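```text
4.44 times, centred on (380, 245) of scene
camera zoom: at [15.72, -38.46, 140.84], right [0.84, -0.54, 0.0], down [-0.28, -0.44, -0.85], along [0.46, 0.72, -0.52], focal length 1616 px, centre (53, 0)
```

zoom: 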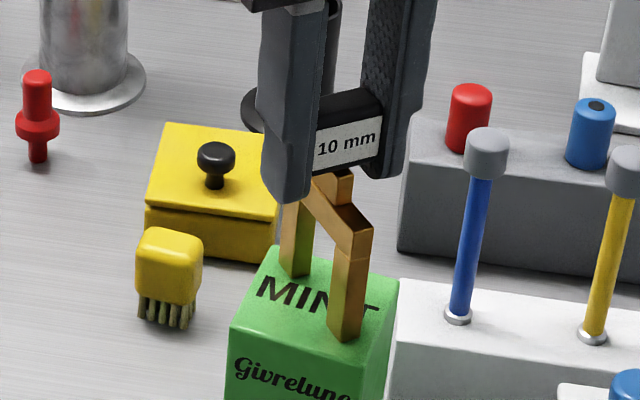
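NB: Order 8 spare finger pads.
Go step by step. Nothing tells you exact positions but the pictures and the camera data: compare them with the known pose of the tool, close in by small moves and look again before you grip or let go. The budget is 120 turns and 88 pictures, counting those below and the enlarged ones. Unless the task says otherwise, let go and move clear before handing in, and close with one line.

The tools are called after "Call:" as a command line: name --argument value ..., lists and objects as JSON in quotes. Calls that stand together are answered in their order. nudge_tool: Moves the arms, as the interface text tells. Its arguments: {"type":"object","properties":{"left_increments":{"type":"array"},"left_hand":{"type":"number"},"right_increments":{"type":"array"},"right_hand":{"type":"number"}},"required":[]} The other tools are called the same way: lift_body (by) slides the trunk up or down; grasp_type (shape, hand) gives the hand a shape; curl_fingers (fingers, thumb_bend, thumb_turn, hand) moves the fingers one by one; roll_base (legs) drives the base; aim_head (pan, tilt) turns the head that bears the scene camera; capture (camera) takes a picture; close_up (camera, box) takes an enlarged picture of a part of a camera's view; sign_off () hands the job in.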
□ □ □ □ □ □ □
→ **GIVEN EXERCISE**:
Print out the whole of the material word for word, without pictures.

→ **TASK RESPONSE**:
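```text
4.44 times, centred on (380, 245) of scene
camera zoom: at [15.72, -38.46, 140.84], right [0.84, -0.54, 0.0], down [-0.28, -0.44, -0.85], along [0.46, 0.72, -0.52], focal length 1616 px, centre (53, 0)
```

zoom: 
NB: Order 8 spare finger pads.
Go step by step. Nothing tells you exact positions but the pictures and the camera data: compare them with the known pose of the tool, close in by small moves and look again before you grip or let go. The budget is 120 turns and 88 pictures, counting those below and the enlarged ones. Unless the task says otherwise, let go and move clear before handing in, and close with one line.

The tools are called after "Call:" as a command line: name --argument value ..., lists and objects as JSON in quotes. Calls that stand together are answered in their order. nudge_tool: Moves the arms, as the interface text tells. Its arguments: {"type":"object","properties":{"left_increments":{"type":"array"},"left_hand":{"type":"number"},"right_increments":{"type":"array"},"right_hand":{"type":"number"}},"required":[]} The other tools are called the same way: lift_body (by) slides the trunk up or down; grasp_type (shape, hand) gives the hand a shape; curl_fingers (fingers, thumb_bend, thumb_turn, hand) moves the fingers one by one; roll_base (legs) drives the base; aim_head (pan, tilt) turns the head that bears the scene camera; capture (camera) takes a picture; close_up (camera, box) takes an enlarged picture of a part of a camera's view; sign_off () hands the job in.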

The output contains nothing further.